==== EXTRACT ====
Cybercriminals targeting people across US
Posted at 12:17 PM, Oct 12, 2020
and last updated 2020-10-12 12:17:52-04

PALM CITY, Fla. — A retired doctor living Palm City has once again been hit by a scam involving identity theft to take out Small Business Association disaster assistance loans. It's the second time in weeks he's been the target of the scam.

He's not alone, as more stories are emerging across the country.

Contact 5 first reported last month, Dr. Richard Loew and his wife Donna were the victims of a scam targeting SBA loans. Cyber criminals used Donna's personal information to take out an SBA loan for "Donna Farms," a fictitious business the Loews said they never owned.

Now, Loew tells Contact 5 another SBA loan was taken out with their personal information, this time for "Richard Farms."

"Supposedly, there are two farms in the middle of my home somewhere," Loew said in an interview at his Palm City home.
==== MATERIAL ====
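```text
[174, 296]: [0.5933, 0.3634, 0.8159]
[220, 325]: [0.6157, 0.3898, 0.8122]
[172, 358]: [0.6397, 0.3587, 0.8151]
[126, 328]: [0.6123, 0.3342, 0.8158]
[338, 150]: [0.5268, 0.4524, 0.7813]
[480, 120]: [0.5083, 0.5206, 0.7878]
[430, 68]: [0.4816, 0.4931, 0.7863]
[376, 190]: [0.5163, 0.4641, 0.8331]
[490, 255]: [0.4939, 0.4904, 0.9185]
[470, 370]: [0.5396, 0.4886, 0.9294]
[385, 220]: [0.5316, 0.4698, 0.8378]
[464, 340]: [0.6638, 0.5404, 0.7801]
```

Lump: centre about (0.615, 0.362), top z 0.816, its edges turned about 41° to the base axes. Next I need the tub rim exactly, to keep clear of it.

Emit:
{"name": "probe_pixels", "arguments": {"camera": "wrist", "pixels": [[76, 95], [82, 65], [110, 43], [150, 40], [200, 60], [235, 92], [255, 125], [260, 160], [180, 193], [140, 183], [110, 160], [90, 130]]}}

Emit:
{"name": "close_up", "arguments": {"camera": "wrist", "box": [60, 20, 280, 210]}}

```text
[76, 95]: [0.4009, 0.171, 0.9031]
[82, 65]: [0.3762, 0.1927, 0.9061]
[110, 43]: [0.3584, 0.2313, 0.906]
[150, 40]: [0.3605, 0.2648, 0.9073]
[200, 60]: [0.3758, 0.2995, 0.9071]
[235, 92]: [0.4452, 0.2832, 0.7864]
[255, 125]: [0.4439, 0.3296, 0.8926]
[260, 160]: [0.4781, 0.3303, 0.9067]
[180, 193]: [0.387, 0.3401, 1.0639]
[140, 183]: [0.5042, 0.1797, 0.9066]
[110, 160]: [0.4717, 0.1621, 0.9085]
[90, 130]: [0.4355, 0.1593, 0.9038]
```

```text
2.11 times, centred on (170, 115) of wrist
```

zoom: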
====
Copy the part of the extract from the words "Cybercriminals targeting people" through the words "across the country.".

• _RESPONSE BELOW_
Cybercriminals targeting people across US
Posted at 12:17 PM, Oct 12, 2020
and last updated 2020-10-12 12:17:52-04

PALM CITY, Fla. — A retired doctor living Palm City has once again been hit by a scam involving identity theft to take out Small Business Association disaster assistance loans. It's the second time in weeks he's been the target of the scam.

He's not alone, as more stories are emerging across the country.